SOURCE DATA:
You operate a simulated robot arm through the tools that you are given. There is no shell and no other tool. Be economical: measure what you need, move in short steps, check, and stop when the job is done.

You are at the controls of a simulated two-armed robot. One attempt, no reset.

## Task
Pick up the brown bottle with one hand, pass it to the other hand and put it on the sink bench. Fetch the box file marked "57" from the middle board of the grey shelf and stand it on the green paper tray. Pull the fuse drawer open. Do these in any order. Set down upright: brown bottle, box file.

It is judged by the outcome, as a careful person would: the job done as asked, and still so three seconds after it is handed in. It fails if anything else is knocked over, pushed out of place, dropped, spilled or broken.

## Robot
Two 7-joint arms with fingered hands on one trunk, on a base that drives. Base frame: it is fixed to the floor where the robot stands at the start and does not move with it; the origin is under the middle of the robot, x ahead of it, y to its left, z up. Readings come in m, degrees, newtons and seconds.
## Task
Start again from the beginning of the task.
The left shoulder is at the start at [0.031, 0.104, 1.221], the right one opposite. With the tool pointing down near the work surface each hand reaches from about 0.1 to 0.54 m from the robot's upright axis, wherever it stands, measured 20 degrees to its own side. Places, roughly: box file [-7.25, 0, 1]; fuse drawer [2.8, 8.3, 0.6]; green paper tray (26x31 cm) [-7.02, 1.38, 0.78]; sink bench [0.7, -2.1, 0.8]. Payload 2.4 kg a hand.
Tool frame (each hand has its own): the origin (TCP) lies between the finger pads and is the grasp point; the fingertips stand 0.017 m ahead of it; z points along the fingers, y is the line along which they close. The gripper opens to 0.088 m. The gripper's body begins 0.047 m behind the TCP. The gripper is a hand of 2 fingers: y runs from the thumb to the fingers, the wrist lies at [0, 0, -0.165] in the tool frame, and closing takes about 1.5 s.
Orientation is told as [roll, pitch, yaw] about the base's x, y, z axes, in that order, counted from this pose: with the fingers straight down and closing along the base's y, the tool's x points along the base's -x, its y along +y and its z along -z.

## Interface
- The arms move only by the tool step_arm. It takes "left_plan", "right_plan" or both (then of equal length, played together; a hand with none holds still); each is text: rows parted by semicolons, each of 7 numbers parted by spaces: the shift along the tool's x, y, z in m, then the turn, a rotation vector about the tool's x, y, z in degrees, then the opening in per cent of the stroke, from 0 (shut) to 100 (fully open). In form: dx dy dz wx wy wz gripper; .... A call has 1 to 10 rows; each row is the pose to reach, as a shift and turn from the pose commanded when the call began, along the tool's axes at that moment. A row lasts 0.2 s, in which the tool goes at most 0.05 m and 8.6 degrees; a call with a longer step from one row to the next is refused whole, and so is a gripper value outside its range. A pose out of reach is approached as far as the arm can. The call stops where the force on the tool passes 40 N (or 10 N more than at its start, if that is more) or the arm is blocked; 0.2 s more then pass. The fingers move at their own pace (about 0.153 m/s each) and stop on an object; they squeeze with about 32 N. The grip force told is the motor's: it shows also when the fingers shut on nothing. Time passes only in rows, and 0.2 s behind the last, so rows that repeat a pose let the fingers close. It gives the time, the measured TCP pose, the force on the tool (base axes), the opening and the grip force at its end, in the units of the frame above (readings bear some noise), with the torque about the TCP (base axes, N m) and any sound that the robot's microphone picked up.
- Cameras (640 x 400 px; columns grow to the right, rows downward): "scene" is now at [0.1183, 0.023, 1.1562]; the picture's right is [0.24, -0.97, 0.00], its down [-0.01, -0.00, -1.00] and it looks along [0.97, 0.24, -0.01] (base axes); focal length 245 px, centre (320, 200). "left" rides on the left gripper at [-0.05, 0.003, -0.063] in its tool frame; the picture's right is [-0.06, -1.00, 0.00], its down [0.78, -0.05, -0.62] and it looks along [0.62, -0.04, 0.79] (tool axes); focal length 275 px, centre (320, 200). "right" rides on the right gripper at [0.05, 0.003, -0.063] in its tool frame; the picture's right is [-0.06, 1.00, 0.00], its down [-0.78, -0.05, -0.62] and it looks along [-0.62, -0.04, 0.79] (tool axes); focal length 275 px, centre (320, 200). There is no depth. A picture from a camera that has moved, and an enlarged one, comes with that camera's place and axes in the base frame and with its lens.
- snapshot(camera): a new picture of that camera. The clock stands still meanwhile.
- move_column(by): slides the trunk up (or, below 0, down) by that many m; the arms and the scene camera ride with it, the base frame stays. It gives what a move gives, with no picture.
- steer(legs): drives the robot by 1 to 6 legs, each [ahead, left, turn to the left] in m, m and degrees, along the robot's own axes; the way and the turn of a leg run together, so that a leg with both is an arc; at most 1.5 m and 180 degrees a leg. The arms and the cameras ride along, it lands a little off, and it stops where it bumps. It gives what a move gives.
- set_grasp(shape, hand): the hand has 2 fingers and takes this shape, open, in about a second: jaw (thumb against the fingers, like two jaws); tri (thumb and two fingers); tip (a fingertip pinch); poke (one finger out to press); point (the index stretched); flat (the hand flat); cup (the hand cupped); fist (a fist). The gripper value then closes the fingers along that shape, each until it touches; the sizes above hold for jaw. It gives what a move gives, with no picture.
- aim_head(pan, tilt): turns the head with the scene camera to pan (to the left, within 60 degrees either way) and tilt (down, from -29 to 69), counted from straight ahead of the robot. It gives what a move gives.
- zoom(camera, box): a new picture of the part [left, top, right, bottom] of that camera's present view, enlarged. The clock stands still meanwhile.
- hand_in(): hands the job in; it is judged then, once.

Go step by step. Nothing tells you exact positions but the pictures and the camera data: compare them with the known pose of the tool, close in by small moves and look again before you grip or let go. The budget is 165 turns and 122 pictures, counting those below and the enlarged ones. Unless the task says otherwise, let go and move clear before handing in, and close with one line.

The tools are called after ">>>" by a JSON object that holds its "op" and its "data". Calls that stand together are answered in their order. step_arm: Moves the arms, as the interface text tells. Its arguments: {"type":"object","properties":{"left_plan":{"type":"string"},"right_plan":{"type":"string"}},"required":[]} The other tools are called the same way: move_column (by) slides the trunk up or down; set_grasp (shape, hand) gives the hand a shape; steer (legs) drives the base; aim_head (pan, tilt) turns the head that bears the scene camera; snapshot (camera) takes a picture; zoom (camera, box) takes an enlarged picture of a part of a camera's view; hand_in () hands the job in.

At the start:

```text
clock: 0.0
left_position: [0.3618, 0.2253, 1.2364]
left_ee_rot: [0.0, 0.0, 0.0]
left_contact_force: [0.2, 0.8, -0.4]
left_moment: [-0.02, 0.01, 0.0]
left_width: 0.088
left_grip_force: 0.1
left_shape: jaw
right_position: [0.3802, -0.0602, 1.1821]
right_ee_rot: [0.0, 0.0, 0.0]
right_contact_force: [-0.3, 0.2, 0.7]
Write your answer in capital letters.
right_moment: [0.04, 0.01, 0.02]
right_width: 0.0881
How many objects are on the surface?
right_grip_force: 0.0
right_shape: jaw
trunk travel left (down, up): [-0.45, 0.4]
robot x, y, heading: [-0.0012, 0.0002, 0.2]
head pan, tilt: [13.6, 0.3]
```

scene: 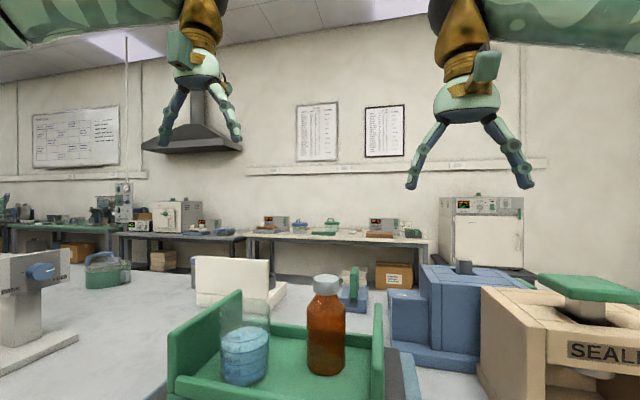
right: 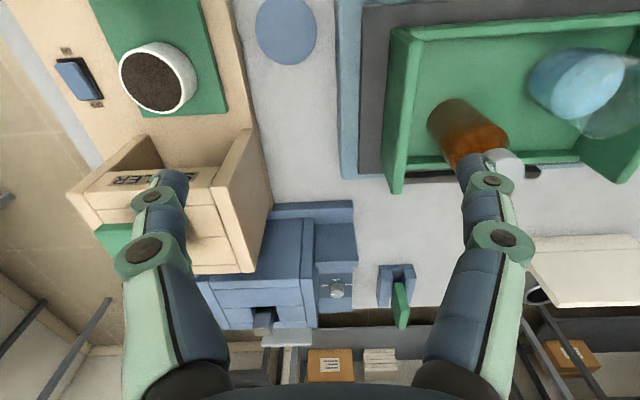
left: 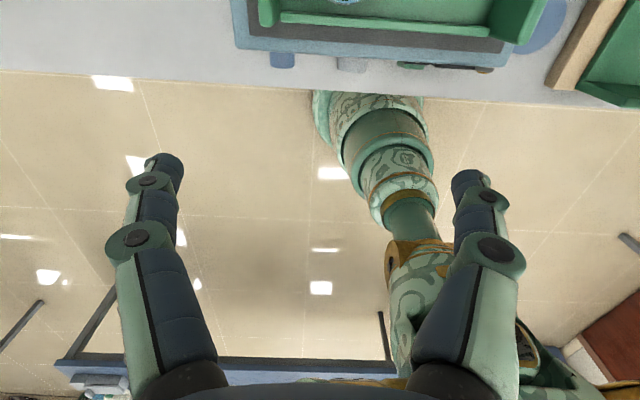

STATED PROBLEM: The lines to collect are those holding the string "many"; copy them all.

RESPONSE TO THE EXERCISE:
- move_column(by): slides the trunk up (or, below 0, down) by that many m; the arms and the scene camera ride with it, the base frame stays. It gives what a move gives, with no picture.
How many objects are on the surface?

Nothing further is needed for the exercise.